» WORK INSTRUCTIONS:
a) What does the excerpt provided say from "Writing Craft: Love" through "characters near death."? Give the exact wording.
b) Supply the part of the excerpt provided that comes after its last sentence.

» EXCERPT PROVIDED:
-.-.-

Wednesday, November 7, 2012

Writing Craft: Love and Hydrogen by Jim Shepard

Jim Shepard’s collection of stories is a unique mix of heavily flawed characters, dysfunctional families, early twentieth century military and engineering feats, classic horror movies, and dark humor. His stories take unconventional approaches to a variety of taboo and uncomfortable subjects, of which I am focusing on the stories portraying the protagonists or cast of characters near death.

A self-deprecating husband tells the first story in the collection, “The Gun Lobby,” in the present tense as his gun-crazy wife holds him hostage during a standoff with law enforcement. The scene is a catalyst for the protagonist to reflect on his marriage and his personal failures with a strange sense of calm and humor, in which they can watch themselves on the local news shortly before meeting their probable demise:

“Here” is Waterbury, Connecticut, which is right now the main show in terms of the cutaway news, because of the standoff. You can see Stephanie or me, the Hostage, at the windows every so often on TV. We watch ourselves. (Kindle Loc. 89-91)
I’ve been a problem baby, a lousy son, a distant brother, an off-putting neighbor, a piss-poor student, a worrisome seatmate, an unreliable employee, a bewildering lover, a frustrating confidant, and a crappy husband. Among the things I do pretty well at this point I’d have to list darts, reclosing Stay-Fresh boxes, and staying out of the way.   (Kindle Loc. 147-150)

As the story reaches its climax, the seriousness of the situation is down played with lighthearted metaphors and observational wisdom:

I have a hold of Stephanie’s ankle. For the longest time I’m not hurt. Her rate of fire is spectacular. The ordnance coming back at us sets everything in the kitchen into electric life. Our overhead fixture’s doing a tarantella. (Kindle Loc. 228-229)
There are events in which every second can be taken out of line, examined this way and that, and then allowed to move along. This is one of them. (Kindle Loc. 230-231)

-.-.-

» RECORDED DATA:

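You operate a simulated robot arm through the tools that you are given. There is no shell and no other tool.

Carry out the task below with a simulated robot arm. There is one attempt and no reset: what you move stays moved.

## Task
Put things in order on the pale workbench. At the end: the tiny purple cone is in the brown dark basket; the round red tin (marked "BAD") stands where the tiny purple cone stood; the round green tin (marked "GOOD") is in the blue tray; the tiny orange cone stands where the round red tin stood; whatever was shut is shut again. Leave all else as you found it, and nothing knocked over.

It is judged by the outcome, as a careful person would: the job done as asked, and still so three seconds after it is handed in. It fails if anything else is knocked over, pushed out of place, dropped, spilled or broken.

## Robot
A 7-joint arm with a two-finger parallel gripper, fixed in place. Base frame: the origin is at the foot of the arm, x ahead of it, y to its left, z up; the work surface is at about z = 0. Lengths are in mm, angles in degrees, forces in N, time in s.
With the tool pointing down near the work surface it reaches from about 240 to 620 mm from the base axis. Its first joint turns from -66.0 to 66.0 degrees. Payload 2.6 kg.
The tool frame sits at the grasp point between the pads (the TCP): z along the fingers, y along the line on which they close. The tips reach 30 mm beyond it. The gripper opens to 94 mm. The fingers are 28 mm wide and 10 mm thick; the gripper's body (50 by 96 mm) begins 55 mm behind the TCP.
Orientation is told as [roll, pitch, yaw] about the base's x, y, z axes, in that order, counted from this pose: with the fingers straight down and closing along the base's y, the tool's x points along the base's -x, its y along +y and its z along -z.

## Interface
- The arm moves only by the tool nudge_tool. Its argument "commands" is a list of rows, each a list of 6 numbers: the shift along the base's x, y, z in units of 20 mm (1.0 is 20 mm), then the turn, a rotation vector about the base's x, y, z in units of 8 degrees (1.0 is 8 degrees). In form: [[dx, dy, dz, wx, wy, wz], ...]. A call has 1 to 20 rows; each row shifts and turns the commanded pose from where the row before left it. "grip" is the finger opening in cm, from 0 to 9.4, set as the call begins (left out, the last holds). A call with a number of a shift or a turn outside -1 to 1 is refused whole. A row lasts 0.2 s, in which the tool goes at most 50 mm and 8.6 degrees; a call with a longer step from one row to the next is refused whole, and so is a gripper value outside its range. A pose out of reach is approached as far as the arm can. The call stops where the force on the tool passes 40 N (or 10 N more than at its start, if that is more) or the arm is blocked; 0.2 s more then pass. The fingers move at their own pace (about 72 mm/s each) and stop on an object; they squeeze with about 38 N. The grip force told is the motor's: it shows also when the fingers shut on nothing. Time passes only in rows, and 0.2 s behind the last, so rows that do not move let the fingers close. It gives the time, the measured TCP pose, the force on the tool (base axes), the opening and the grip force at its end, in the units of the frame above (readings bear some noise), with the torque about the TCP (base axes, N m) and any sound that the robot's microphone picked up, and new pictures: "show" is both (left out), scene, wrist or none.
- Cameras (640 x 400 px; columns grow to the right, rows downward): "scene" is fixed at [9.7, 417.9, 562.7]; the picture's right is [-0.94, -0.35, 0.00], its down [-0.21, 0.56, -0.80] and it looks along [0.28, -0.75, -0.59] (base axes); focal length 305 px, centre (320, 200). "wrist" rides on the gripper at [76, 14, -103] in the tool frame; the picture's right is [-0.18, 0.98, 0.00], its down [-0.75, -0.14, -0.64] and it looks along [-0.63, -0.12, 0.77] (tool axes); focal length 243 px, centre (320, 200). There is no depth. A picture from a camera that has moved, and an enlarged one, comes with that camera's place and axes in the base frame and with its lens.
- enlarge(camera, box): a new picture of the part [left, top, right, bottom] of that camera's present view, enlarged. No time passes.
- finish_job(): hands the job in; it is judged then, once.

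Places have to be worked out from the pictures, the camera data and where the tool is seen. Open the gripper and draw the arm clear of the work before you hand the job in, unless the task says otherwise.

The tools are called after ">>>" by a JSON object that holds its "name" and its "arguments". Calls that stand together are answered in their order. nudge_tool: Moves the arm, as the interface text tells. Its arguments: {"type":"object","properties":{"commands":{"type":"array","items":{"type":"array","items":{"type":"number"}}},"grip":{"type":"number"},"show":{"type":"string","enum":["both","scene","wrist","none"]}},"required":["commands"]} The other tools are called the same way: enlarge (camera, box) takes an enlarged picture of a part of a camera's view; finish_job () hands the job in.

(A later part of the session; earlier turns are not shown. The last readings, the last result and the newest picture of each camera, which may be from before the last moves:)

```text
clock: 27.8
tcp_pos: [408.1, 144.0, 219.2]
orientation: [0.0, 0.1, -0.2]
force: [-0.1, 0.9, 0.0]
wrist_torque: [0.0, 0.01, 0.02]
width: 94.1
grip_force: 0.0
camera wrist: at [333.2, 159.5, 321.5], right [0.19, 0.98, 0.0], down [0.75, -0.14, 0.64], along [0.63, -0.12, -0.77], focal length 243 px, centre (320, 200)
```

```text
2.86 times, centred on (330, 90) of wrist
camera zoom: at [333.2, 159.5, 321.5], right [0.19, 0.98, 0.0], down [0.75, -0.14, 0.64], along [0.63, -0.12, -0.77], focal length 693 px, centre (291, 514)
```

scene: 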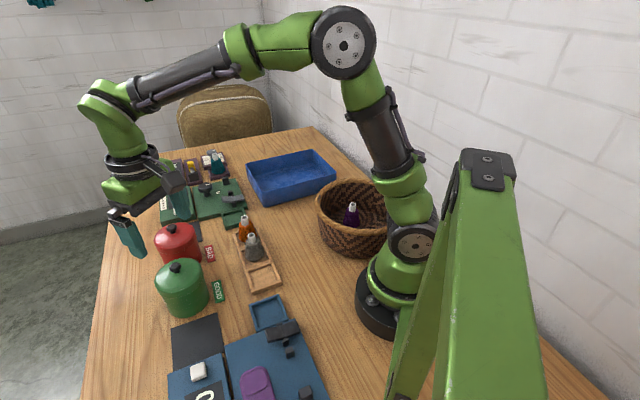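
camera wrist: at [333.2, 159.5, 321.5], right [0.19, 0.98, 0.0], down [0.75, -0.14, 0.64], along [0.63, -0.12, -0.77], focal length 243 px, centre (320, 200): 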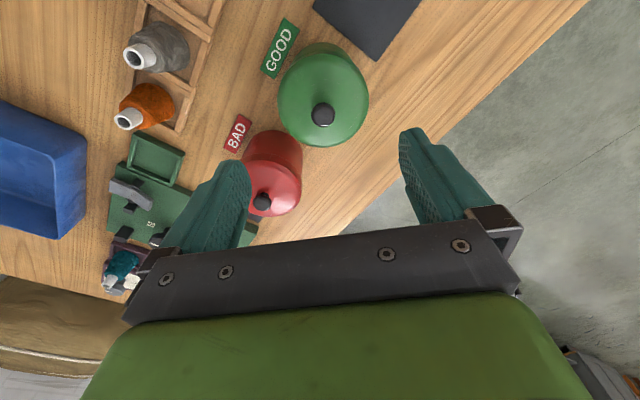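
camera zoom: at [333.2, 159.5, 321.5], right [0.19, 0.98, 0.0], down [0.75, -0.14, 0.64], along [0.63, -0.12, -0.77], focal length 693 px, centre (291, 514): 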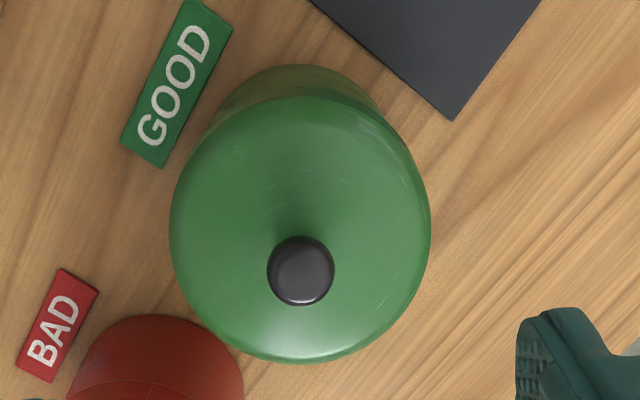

-.-.-

» RESPONSES TO THE EXERCISE:
a)
Writing Craft: Love and Hydrogen by Jim Shepard

Jim Shepard’s collection of stories is a unique mix of heavily flawed characters, dysfunctional families, early twentieth century military and engineering feats, classic horror movies, and dark humor. His stories take unconventional approaches to a variety of taboo and uncomfortable subjects, of which I am focusing on the stories portraying the protagonists or cast of characters near death.

b)
The title story “Love and Hydrogen,” set in the Hindenburg over the last few days of its final voyage told in the present tense, follows the homosexual relationship between two crew members: Meinert, a German war vet who took pride in his bombing raids on England and France, a Gnüss, who is much younger, jealous, and infatuated with Meinert. The tension displayed from Gnüss’s perspective of their relationship is filled with fond memories of their love and Meinert’s war stories. As the drama plays out the dark humor creeps in at unexpected moments juxtaposed against the reader’s relentless knowledge that the Hindenburg would soon meet its fate:

Egk is a fat little man with boils. Meinert considers him to have been well named. (Kindle Loc. 277-278)
[Gnüss] goes below and stops by the crew’s quarters. No luck. He listens in on a discussion of suitable first names for children conceived aloft in a zeppelin. The consensus favors Shelium, if a girl. (Kindle Loc. 411-413)

Ultimately, Gnüss’s despondency and jealousy brings down the zeppelin and everyone aboard:

Inside the hangarlike hull, they can feel the gravitational forces as Captain Pruss brings the ship up to the docking mast in a tight turn. The sharpness of the turn overstresses the after-hull structure, and the bracing wire bolt that Gnüss overtightened snaps like a rifle shot. The recoiling wire slashes open the gas cell opposite. Seven or eight feet above Gnüss’s alarmed head, the escaping hydrogen encounters the prevailing St. Elmo’s fire playing atop the ship. (Kindle Loc. 475-478)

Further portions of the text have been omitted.